## Exercise description
Using the entries that follow, collect the lines where the word "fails" appears.

## Input for this task
▶

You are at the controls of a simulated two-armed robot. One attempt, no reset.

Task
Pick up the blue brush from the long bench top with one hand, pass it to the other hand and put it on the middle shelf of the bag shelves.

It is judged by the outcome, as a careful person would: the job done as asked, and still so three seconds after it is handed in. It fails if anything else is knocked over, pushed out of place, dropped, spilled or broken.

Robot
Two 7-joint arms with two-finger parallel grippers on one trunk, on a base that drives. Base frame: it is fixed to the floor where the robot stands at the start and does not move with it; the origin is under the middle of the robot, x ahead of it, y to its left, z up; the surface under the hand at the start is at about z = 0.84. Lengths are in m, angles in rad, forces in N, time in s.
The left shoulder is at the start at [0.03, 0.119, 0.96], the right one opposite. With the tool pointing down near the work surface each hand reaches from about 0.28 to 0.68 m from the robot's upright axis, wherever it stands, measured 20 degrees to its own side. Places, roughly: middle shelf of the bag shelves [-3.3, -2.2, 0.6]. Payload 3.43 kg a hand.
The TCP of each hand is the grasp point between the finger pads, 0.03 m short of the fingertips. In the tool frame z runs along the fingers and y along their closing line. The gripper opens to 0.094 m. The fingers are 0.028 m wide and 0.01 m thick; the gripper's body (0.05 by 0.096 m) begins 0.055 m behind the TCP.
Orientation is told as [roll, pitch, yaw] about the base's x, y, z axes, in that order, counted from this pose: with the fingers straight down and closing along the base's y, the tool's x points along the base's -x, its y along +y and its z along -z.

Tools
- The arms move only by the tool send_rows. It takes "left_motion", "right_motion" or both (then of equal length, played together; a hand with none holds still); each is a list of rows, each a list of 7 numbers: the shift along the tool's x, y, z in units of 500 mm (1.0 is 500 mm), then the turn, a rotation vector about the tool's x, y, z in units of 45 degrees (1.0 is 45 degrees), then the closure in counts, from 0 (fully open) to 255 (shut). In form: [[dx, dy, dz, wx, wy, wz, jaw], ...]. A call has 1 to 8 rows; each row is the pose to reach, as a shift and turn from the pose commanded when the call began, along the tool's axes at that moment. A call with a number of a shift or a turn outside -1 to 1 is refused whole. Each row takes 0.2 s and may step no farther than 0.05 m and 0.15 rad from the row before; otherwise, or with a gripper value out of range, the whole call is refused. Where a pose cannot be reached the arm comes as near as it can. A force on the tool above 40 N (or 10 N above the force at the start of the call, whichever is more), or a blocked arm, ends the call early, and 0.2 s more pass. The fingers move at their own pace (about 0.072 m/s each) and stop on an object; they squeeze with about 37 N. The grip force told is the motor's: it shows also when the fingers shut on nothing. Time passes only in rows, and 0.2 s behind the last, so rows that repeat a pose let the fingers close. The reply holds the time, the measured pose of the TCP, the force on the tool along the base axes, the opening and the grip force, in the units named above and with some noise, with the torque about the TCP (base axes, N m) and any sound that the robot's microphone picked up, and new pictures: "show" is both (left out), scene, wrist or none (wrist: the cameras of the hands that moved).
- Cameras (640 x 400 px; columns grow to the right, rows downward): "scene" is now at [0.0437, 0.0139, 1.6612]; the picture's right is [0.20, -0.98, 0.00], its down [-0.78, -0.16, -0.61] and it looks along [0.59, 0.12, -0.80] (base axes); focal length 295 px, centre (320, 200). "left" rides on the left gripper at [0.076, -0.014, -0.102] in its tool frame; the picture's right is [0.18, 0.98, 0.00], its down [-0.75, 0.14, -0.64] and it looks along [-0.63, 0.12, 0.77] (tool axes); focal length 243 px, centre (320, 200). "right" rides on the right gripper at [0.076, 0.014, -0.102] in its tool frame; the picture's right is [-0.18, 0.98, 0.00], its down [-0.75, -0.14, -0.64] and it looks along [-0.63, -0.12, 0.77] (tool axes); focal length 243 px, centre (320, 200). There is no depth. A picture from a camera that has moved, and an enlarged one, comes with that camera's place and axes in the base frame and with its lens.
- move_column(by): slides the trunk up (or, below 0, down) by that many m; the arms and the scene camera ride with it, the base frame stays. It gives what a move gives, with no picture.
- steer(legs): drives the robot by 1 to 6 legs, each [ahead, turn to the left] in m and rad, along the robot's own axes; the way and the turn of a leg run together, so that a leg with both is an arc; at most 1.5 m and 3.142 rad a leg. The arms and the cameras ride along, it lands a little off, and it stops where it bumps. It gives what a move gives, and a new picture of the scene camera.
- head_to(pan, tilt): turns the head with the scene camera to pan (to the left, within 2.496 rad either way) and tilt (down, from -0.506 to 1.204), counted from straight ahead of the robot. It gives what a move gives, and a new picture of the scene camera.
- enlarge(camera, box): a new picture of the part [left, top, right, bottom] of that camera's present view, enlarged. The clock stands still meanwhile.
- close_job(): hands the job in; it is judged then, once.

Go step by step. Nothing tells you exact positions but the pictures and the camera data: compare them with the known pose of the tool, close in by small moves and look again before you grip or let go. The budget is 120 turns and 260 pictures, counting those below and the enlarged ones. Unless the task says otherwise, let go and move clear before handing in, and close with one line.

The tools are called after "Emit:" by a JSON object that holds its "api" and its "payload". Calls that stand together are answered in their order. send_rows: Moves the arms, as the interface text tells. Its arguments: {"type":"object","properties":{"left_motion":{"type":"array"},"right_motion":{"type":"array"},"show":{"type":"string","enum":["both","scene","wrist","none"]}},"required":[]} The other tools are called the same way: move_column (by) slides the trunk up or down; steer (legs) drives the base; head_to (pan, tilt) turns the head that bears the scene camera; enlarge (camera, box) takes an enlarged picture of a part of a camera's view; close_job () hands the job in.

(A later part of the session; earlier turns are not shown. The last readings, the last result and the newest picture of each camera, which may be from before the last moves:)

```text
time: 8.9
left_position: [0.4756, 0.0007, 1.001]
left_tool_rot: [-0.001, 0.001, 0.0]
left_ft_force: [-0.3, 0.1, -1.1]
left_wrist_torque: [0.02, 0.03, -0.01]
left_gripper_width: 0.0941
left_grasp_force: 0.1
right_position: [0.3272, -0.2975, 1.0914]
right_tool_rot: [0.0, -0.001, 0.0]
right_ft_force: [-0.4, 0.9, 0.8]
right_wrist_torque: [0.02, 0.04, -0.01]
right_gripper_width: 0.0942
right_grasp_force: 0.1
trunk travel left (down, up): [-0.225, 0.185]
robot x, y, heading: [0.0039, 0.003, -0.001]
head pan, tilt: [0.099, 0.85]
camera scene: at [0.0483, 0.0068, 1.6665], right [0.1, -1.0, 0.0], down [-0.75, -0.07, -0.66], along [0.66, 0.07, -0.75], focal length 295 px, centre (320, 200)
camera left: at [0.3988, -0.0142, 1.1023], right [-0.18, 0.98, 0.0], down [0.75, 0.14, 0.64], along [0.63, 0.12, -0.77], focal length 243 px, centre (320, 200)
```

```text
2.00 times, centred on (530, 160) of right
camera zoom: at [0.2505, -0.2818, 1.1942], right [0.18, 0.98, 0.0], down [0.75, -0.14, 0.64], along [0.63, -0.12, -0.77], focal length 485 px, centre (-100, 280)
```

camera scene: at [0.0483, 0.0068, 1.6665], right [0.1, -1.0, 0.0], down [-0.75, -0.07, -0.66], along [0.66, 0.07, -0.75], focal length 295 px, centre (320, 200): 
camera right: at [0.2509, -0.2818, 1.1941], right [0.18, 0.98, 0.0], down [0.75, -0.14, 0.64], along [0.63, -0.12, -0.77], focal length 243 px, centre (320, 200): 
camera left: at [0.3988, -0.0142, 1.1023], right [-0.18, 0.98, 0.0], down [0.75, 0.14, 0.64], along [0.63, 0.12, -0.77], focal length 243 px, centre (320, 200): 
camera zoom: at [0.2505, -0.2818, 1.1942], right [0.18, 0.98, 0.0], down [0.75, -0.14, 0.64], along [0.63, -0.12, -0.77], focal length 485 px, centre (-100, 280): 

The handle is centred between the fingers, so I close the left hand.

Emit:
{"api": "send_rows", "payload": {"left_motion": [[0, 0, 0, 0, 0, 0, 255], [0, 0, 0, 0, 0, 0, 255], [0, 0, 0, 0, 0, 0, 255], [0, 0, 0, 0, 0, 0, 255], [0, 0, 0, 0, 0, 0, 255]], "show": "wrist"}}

◀
▶

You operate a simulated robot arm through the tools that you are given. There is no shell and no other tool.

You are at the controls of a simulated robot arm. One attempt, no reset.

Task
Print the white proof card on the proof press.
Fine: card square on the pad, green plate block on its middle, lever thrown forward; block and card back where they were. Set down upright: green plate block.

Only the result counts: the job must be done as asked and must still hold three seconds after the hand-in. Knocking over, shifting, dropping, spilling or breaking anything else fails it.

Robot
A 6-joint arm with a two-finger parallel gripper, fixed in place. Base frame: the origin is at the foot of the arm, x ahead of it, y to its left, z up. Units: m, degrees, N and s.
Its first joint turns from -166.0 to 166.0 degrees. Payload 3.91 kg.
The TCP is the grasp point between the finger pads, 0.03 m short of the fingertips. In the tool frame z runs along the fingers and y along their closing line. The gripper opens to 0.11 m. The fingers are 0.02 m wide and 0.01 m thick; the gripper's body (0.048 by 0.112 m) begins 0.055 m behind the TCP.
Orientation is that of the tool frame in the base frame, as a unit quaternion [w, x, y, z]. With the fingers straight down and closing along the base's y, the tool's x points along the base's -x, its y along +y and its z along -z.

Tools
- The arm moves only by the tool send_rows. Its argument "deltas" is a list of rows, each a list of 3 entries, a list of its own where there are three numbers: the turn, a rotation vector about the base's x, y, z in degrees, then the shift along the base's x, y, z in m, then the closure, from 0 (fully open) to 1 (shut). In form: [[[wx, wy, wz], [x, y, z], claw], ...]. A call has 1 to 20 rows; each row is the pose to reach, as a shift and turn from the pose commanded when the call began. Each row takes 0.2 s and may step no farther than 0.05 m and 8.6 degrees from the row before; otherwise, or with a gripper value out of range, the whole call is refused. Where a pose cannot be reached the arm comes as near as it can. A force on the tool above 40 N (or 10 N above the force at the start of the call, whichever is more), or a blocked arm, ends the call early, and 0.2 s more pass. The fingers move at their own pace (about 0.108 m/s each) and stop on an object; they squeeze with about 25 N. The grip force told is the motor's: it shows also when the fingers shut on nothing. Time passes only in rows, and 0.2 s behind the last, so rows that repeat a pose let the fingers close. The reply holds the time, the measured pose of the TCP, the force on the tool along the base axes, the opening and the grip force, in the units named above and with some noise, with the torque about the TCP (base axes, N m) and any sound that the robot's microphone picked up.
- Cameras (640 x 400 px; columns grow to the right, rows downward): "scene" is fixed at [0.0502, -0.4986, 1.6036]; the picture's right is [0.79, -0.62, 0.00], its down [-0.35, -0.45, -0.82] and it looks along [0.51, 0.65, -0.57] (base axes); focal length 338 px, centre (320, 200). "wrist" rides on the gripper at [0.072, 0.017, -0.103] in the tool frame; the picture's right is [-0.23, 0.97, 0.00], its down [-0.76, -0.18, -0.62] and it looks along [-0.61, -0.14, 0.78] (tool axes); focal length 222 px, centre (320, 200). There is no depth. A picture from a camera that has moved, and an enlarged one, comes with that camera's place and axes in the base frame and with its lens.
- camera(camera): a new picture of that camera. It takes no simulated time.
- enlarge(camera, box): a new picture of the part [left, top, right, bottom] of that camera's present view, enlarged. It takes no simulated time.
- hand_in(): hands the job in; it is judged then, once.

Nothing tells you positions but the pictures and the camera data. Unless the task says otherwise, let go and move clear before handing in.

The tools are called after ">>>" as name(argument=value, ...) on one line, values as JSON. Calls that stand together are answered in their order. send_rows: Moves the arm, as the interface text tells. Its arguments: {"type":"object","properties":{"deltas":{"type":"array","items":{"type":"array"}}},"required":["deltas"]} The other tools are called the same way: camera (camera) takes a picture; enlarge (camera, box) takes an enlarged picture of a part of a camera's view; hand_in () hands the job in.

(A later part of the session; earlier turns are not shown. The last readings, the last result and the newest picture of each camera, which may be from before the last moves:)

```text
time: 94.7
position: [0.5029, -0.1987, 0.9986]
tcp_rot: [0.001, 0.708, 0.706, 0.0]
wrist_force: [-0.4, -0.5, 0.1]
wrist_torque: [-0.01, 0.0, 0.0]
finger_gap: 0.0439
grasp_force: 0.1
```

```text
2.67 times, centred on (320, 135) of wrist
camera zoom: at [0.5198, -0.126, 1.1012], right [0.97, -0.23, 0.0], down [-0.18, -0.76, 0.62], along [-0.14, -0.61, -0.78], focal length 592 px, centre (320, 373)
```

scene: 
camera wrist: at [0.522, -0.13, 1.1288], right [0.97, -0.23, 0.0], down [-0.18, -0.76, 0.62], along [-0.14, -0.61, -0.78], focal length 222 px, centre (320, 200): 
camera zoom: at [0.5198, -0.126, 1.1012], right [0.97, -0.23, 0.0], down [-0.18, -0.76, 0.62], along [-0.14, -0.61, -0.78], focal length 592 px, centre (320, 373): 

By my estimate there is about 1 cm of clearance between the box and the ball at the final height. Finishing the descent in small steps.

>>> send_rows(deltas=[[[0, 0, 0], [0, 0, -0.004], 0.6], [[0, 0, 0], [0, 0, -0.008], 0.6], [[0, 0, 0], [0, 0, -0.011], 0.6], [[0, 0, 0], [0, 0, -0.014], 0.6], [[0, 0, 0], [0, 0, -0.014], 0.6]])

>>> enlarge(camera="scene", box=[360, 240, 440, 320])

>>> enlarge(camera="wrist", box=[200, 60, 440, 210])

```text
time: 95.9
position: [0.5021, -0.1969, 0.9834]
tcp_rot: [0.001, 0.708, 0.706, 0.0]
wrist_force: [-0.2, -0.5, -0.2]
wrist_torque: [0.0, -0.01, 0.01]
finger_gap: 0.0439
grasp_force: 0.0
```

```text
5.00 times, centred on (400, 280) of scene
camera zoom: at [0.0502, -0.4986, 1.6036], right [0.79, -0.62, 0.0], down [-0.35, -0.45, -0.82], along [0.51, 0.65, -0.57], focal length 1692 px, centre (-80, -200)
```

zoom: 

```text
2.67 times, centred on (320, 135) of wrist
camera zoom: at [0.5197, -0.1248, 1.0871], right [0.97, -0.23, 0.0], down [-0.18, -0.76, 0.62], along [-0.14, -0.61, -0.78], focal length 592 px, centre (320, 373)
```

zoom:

◀

## Task answer
It is judged by the outcome, as a careful person would: the job done as asked, and still so three seconds after it is handed in. It fails if anything else is knocked over, pushed out of place, dropped, spilled or broken.
Only the result counts: the job must be done as asked and must still hold three seconds after the hand-in. Knocking over, shifting, dropping, spilling or breaking anything else fails it.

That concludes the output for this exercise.